→ PROBLEM REQUIREMENTS:
Collect all lines containing the word "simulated" from the data.

=-=-=

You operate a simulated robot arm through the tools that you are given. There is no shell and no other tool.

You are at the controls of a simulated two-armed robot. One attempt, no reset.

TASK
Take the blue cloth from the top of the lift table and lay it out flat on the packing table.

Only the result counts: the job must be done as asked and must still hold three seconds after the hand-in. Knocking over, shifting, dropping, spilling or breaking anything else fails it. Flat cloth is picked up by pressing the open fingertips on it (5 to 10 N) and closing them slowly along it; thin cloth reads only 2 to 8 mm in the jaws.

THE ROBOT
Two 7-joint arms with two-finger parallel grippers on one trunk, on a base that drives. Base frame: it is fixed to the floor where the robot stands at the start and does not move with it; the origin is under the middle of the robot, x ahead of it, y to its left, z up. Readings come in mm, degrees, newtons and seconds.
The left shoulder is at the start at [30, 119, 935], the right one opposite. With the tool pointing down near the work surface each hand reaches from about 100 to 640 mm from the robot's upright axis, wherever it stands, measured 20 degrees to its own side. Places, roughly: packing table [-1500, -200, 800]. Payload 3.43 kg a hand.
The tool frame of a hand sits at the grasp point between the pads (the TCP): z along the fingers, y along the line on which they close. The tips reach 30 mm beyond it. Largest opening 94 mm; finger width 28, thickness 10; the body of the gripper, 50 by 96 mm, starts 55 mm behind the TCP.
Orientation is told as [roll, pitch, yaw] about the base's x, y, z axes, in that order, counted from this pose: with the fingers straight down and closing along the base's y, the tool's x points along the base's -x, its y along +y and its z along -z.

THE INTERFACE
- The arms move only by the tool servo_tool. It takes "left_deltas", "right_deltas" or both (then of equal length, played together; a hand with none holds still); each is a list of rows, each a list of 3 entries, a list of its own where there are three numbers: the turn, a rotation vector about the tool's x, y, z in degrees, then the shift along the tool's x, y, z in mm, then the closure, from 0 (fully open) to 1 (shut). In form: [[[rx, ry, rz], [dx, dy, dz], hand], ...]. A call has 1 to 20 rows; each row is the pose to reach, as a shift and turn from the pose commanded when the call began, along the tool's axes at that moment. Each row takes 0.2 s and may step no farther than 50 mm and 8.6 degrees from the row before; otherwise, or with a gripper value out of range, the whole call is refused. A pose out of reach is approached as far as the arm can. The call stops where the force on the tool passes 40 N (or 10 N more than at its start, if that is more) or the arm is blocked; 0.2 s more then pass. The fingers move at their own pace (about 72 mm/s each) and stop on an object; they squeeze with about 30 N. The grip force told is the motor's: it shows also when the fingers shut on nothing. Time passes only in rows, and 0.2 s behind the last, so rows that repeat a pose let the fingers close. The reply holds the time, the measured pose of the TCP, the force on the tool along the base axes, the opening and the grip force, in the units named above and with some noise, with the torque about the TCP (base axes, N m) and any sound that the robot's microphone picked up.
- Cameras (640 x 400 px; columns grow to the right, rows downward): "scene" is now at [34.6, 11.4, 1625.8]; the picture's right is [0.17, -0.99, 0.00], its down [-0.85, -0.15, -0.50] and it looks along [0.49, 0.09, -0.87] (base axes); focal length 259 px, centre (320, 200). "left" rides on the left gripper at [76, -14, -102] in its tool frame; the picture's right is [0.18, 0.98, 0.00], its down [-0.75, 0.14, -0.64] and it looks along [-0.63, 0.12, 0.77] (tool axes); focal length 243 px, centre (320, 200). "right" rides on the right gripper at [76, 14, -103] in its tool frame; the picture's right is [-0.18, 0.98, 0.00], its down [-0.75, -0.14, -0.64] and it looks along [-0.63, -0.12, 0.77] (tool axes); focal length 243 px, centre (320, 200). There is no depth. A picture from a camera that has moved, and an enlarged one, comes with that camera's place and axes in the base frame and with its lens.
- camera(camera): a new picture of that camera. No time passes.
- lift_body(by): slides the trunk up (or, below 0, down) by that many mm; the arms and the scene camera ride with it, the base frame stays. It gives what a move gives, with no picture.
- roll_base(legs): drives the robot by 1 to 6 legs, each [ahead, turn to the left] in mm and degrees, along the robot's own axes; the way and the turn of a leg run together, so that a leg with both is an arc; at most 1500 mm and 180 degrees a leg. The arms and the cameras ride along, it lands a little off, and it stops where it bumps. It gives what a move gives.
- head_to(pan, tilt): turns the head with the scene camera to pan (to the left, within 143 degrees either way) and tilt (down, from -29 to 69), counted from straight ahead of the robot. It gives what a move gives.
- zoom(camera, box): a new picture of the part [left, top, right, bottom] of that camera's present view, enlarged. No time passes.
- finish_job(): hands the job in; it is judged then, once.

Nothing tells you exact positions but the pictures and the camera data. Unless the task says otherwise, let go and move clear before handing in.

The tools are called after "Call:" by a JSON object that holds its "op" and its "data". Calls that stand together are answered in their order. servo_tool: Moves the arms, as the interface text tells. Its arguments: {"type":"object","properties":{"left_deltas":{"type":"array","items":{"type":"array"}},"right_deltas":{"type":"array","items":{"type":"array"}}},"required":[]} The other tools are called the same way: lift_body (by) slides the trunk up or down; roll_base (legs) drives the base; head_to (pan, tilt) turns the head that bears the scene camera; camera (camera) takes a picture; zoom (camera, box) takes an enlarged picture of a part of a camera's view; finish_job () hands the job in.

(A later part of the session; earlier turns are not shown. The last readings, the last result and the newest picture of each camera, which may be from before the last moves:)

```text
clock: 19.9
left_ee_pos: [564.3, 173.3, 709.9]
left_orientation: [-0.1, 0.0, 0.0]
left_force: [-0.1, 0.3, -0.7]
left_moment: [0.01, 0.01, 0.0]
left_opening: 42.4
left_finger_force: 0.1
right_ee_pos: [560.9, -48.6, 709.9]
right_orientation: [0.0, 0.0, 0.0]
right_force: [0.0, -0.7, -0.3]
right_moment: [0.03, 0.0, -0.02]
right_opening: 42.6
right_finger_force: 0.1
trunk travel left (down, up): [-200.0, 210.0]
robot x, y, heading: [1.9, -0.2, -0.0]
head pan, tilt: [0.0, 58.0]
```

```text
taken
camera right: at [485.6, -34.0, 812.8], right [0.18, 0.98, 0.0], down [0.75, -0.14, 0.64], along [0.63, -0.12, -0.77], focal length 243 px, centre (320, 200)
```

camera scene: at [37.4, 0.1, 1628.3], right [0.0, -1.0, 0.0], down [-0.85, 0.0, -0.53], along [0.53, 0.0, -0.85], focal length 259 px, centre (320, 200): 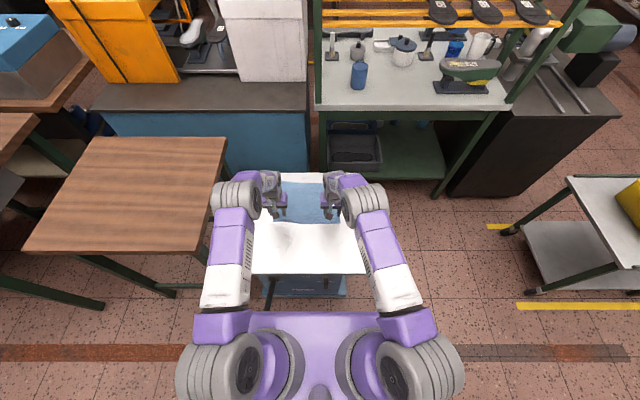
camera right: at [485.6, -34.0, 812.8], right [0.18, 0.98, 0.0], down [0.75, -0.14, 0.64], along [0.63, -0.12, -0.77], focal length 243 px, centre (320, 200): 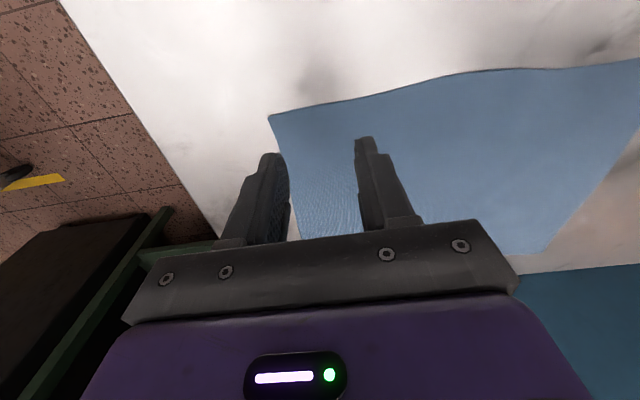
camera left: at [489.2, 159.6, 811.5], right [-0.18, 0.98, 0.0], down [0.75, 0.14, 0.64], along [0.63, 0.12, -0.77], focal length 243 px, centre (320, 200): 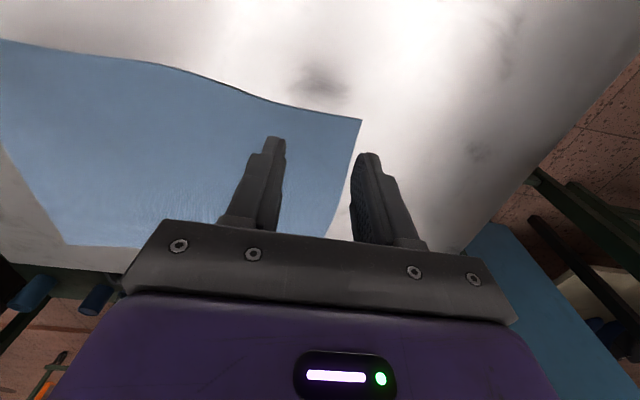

=-=-=

→ THE ANSWER:
You operate a simulated robot arm through the tools that you are given. There is no shell and no other tool.
You are at the controls of a simulated two-armed robot. One attempt, no reset.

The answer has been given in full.